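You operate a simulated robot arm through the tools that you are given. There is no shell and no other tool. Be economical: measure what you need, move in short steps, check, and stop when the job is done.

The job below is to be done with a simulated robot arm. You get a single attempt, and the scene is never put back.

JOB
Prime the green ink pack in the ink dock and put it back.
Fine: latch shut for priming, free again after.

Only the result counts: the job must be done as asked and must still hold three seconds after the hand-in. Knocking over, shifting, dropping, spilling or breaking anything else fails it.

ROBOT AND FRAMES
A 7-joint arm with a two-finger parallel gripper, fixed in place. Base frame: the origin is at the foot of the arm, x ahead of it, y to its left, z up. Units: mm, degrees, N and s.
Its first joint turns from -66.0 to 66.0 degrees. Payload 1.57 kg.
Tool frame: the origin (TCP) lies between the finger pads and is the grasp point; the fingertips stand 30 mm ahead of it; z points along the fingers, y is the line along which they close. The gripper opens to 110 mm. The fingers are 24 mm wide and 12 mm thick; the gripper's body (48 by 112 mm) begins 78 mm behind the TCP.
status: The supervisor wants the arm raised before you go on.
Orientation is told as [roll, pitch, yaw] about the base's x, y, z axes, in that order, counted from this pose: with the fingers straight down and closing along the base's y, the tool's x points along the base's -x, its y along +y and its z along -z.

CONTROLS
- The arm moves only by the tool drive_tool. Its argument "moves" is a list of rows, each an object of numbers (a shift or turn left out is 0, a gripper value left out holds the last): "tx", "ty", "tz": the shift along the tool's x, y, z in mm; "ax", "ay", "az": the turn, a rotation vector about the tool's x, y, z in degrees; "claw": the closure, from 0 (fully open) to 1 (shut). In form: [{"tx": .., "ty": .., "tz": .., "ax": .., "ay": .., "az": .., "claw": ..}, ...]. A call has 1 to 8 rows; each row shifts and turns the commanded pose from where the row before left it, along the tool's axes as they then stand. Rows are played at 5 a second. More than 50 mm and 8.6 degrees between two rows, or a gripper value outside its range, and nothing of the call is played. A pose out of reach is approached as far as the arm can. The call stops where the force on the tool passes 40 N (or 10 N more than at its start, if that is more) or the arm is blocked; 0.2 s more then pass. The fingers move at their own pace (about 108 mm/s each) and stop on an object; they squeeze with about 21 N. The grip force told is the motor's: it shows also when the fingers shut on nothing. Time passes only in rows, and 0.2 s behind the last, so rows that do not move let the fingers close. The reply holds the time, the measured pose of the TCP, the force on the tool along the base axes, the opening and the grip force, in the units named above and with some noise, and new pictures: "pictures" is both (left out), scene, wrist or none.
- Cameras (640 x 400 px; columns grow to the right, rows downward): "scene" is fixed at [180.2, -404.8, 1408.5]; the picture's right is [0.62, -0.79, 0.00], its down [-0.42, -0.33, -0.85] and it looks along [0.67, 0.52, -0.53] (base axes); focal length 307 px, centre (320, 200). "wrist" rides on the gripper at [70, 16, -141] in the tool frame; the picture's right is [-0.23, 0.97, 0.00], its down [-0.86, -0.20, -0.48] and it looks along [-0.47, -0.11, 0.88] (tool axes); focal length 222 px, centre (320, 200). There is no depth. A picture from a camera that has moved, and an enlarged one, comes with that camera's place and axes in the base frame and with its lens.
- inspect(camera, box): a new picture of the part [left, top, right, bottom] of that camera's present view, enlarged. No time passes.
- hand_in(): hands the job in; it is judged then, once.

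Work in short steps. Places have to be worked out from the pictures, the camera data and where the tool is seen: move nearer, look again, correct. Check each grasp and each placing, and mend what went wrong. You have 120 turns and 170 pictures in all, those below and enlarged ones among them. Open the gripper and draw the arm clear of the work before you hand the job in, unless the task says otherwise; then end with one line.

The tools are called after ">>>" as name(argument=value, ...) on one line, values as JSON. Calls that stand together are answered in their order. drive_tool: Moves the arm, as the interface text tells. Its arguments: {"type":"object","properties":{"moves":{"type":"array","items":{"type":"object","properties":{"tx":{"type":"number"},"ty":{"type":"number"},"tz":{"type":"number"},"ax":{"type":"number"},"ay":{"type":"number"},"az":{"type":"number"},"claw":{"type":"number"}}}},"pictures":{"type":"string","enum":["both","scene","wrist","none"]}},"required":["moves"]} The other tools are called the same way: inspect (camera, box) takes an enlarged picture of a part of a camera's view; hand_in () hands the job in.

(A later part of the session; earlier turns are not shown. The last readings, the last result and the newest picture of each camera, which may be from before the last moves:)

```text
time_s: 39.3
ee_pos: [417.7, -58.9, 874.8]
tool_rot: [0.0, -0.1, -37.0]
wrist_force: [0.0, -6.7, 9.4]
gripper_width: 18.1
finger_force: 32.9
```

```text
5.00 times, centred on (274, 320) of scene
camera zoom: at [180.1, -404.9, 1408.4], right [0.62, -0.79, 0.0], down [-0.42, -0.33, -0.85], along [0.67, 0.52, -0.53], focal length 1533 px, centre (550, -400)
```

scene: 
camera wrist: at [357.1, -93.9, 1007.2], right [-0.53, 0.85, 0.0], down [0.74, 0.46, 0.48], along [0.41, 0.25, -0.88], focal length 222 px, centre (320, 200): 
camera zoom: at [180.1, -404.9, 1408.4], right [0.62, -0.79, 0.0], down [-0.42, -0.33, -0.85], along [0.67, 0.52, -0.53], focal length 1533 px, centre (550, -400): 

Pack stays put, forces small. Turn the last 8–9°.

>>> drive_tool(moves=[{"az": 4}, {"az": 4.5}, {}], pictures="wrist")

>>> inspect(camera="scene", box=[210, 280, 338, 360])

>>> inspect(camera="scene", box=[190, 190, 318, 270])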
◆ ◆ ◆
§ **JOB**: All of the data above should be transcribed exactly.

§ **EXERCISE RESPONSE**:
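You operate a simulated robot arm through the tools that you are given. There is no shell and no other tool. Be economical: measure what you need, move in short steps, check, and stop when the job is done.

The job below is to be done with a simulated robot arm. You get a single attempt, and the scene is never put back.

JOB
Prime the green ink pack in the ink dock and put it back.
Fine: latch shut for priming, free again after.

Only the result counts: the job must be done as asked and must still hold three seconds after the hand-in. Knocking over, shifting, dropping, spilling or breaking anything else fails it.

ROBOT AND FRAMES
A 7-joint arm with a two-finger parallel gripper, fixed in place. Base frame: the origin is at the foot of the arm, x ahead of it, y to its left, z up. Units: mm, degrees, N and s.
Its first joint turns from -66.0 to 66.0 degrees. Payload 1.57 kg.
Tool frame: the origin (TCP) lies between the finger pads and is the grasp point; the fingertips stand 30 mm ahead of it; z points along the fingers, y is the line along which they close. The gripper opens to 110 mm. The fingers are 24 mm wide and 12 mm thick; the gripper's body (48 by 112 mm) begins 78 mm behind the TCP.
status: The supervisor wants the arm raised before you go on.
Orientation is told as [roll, pitch, yaw] about the base's x, y, z axes, in that order, counted from this pose: with the fingers straight down and closing along the base's y, the tool's x points along the base's -x, its y along +y and its z along -z.

CONTROLS
- The arm moves only by the tool drive_tool. Its argument "moves" is a list of rows, each an object of numbers (a shift or turn left out is 0, a gripper value left out holds the last): "tx", "ty", "tz": the shift along the tool's x, y, z in mm; "ax", "ay", "az": the turn, a rotation vector about the tool's x, y, z in degrees; "claw": the closure, from 0 (fully open) to 1 (shut). In form: [{"tx": .., "ty": .., "tz": .., "ax": .., "ay": .., "az": .., "claw": ..}, ...]. A call has 1 to 8 rows; each row shifts and turns the commanded pose from where the row before left it, along the tool's axes as they then stand. Rows are played at 5 a second. More than 50 mm and 8.6 degrees between two rows, or a gripper value outside its range, and nothing of the call is played. A pose out of reach is approached as far as the arm can. The call stops where the force on the tool passes 40 N (or 10 N more than at its start, if that is more) or the arm is blocked; 0.2 s more then pass. The fingers move at their own pace (about 108 mm/s each) and stop on an object; they squeeze with about 21 N. The grip force told is the motor's: it shows also when the fingers shut on nothing. Time passes only in rows, and 0.2 s behind the last, so rows that do not move let the fingers close. The reply holds the time, the measured pose of the TCP, the force on the tool along the base axes, the opening and the grip force, in the units named above and with some noise, and new pictures: "pictures" is both (left out), scene, wrist or none.
- Cameras (640 x 400 px; columns grow to the right, rows downward): "scene" is fixed at [180.2, -404.8, 1408.5]; the picture's right is [0.62, -0.79, 0.00], its down [-0.42, -0.33, -0.85] and it looks along [0.67, 0.52, -0.53] (base axes); focal length 307 px, centre (320, 200). "wrist" rides on the gripper at [70, 16, -141] in the tool frame; the picture's right is [-0.23, 0.97, 0.00], its down [-0.86, -0.20, -0.48] and it looks along [-0.47, -0.11, 0.88] (tool axes); focal length 222 px, centre (320, 200). There is no depth. A picture from a camera that has moved, and an enlarged one, comes with that camera's place and axes in the base frame and with its lens.
- inspect(camera, box): a new picture of the part [left, top, right, bottom] of that camera's present view, enlarged. No time passes.
- hand_in(): hands the job in; it is judged then, once.

Work in short steps. Places have to be worked out from the pictures, the camera data and where the tool is seen: move nearer, look again, correct. Check each grasp and each placing, and mend what went wrong. You have 120 turns and 170 pictures in all, those below and enlarged ones among them. Open the gripper and draw the arm clear of the work before you hand the job in, unless the task says otherwise; then end with one line.

The tools are called after ">>>" as name(argument=value, ...) on one line, values as JSON. Calls that stand together are answered in their order. drive_tool: Moves the arm, as the interface text tells. Its arguments: {"type":"object","properties":{"moves":{"type":"array","items":{"type":"object","properties":{"tx":{"type":"number"},"ty":{"type":"number"},"tz":{"type":"number"},"ax":{"type":"number"},"ay":{"type":"number"},"az":{"type":"number"},"claw":{"type":"number"}}}},"pictures":{"type":"string","enum":["both","scene","wrist","none"]}},"required":["moves"]} The other tools are called the same way: inspect (camera, box) takes an enlarged picture of a part of a camera's view; hand_in () hands the job in.

(A later part of the session; earlier turns are not shown. The last readings, the last result and the newest picture of each camera, which may be from before the last moves:)

```text
time_s: 39.3
ee_pos: [417.7, -58.9, 874.8]
tool_rot: [0.0, -0.1, -37.0]
wrist_force: [0.0, -6.7, 9.4]
gripper_width: 18.1
finger_force: 32.9
```

```text
5.00 times, centred on (274, 320) of scene
camera zoom: at [180.1, -404.9, 1408.4], right [0.62, -0.79, 0.0], down [-0.42, -0.33, -0.85], along [0.67, 0.52, -0.53], focal length 1533 px, centre (550, -400)
```

scene: 
camera wrist: at [357.1, -93.9, 1007.2], right [-0.53, 0.85, 0.0], down [0.74, 0.46, 0.48], along [0.41, 0.25, -0.88], focal length 222 px, centre (320, 200): 
camera zoom: at [180.1, -404.9, 1408.4], right [0.62, -0.79, 0.0], down [-0.42, -0.33, -0.85], along [0.67, 0.52, -0.53], focal length 1533 px, centre (550, -400): 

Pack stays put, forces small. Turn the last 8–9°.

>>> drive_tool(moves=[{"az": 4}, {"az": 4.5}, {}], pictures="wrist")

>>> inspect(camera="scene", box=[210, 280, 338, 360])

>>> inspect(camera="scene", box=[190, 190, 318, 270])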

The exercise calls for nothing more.